April 4—Budapest continues gay despite the war, and night life goes on much as usual.
April 11—The Foreign Office publishes a second “Red Book,” charging atrocities and breaches of international law against Serbia, Russia, France, and England; it is declared that there is not an article of international law which has not been violated repeatedly by the troops of the Allies.
April 12—A law court at Vienna, in the case of Dubois, a Belgian, holds that despite the German occupation Dubois has not lost his Belgian citizenship.
April 14—Wealthy Hungarians are preparing to flee before the Russian invasion.
April 15—Some of the Hungarian newspapers are discussing peace.
April 17—War Office announces that men between 18 and 50 of the untrained Landsturm will hereafter be liable for military service.
April 18—Bread riots occur in Vienna and at points in Bohemia; Vienna is now protected by long lines of trenches on the left bank of the Danube; $14,000,000 is said to have been spent in fortifications at Budapest and Vienna.
April 19—The food situation in Trieste is critical.
April 21—All Austrian subjects in Switzerland
are recalled by their
Government.
April 22—Riots in Trieste are assuming a revolutionary character; “Long Live Italy!” is being shouted by the mobs; it is reported from Paris that the Hungarian Chamber at its opening session refused to vote the new military credits demanded by the General Staff.

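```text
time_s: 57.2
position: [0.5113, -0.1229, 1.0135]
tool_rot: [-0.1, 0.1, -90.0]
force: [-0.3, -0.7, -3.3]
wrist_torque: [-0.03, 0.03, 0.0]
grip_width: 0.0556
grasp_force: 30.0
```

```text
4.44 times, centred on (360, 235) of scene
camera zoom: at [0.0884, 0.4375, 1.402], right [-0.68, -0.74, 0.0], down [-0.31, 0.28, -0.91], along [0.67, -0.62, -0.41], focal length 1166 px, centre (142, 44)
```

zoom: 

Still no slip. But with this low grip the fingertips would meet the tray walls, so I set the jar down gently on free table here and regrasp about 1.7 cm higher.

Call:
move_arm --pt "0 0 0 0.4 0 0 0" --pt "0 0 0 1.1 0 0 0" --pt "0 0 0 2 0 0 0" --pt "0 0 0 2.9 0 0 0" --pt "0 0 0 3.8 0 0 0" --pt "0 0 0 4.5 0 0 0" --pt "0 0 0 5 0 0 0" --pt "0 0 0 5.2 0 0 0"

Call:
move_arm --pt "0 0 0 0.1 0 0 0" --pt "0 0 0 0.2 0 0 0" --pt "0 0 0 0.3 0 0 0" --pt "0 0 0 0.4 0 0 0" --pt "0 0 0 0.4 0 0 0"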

April 25—Anti-war riots continue at Trieste; there are also serious riots at Vienna, Goerz, Prague, and elsewhere; the Austrians have fortified the entire Italian frontier, at places having built intrenchments of concrete and cement.
April 28—Railway service on the Austrian side of the Austro-Italian frontier has been virtually suspended for ordinary purposes; all lines are being used to carry troops to the frontier.
BELGIUM.
April 1—The German Governor General has revived an old law which holds each community responsible for damage done during public disturbances; a Berlin newspaper charges that American passports have been used to smuggle Belgian soldiers from the Yser to Holland and thence to the Belgian Army; the Pope expresses his sympathy for Belgium’s woes to the new Belgian Minister to the Vatican.

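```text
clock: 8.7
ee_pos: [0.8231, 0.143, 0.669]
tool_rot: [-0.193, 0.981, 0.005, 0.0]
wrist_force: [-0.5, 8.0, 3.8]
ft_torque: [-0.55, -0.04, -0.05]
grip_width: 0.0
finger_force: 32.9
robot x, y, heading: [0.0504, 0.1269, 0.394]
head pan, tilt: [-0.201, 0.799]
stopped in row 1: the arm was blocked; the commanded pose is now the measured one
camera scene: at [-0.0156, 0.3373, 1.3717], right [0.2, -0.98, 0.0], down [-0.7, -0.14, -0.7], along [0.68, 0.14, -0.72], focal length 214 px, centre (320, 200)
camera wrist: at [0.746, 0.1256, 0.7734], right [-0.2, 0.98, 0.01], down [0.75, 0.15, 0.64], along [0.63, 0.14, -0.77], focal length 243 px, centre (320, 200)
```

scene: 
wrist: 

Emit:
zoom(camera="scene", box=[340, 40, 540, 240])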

April 3—Officials of the Belgian Public Works Department resign when ordered by the German administration to direct construction of roads designed for strategic purposes.

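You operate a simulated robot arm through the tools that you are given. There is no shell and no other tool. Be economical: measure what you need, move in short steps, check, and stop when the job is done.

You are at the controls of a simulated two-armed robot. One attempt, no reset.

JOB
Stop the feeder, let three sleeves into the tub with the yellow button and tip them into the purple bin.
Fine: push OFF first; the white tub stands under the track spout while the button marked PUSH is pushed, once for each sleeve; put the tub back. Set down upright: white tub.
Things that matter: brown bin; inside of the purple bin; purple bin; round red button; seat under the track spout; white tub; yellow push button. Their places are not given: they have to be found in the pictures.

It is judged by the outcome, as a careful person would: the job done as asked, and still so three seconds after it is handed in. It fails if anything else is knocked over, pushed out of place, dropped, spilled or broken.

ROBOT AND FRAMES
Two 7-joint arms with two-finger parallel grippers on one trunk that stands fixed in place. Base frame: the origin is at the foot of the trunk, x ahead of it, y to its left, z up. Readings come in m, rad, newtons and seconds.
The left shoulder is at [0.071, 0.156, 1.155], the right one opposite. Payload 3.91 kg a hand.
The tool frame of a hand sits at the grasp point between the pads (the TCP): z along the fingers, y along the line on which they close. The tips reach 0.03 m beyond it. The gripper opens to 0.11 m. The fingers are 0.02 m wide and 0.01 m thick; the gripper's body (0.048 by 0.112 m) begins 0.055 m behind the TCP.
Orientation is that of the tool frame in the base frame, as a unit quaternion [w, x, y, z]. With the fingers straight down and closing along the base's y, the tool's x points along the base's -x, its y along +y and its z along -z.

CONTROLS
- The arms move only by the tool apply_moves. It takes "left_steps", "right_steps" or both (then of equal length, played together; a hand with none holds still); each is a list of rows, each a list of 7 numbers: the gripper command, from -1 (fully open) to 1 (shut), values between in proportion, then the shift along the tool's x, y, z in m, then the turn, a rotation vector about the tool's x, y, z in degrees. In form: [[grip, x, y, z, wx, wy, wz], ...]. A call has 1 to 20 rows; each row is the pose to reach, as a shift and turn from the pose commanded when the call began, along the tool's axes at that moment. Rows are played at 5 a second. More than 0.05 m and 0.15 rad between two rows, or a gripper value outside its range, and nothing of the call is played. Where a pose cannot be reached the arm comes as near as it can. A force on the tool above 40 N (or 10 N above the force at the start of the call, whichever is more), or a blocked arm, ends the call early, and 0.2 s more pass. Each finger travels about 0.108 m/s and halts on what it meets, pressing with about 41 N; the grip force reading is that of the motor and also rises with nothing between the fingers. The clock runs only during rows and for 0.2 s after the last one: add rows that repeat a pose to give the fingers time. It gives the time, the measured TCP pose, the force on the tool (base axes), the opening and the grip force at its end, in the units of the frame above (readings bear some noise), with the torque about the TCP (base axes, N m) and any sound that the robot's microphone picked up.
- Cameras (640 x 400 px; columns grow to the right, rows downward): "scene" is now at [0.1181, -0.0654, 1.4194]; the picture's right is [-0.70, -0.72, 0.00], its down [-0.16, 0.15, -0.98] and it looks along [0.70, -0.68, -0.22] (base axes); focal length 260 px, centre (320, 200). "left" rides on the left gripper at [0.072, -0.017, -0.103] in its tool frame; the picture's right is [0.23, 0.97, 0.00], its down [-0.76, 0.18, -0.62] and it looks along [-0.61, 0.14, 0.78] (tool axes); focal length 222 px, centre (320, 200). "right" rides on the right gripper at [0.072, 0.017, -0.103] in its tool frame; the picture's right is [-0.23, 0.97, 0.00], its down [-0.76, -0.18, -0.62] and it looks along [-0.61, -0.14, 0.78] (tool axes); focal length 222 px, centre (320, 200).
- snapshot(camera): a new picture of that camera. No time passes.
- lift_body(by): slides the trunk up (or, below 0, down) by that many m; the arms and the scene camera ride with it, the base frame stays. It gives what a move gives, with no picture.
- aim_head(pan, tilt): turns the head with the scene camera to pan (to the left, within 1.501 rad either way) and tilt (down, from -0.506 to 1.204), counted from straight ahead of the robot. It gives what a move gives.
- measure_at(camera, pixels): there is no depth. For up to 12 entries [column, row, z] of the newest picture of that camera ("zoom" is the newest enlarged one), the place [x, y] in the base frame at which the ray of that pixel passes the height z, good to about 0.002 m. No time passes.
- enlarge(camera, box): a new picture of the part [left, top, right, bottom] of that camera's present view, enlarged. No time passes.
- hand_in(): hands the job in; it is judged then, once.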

April 5—Gifford Pinchot, who has been superintending relief work for Northern France, has been expelled from Belgium by order of the German Governor General; the reason is that Mr. Pinchot’s sister is the wife of Sir Alan Johnstone, British Minister at The Hague, with whom Mr. Pinchot stayed on his way to Belgium; Prince Leopold, elder son of King Albert, 13-1/2 years old, joins the line regiment famous for its defense of Dixmude.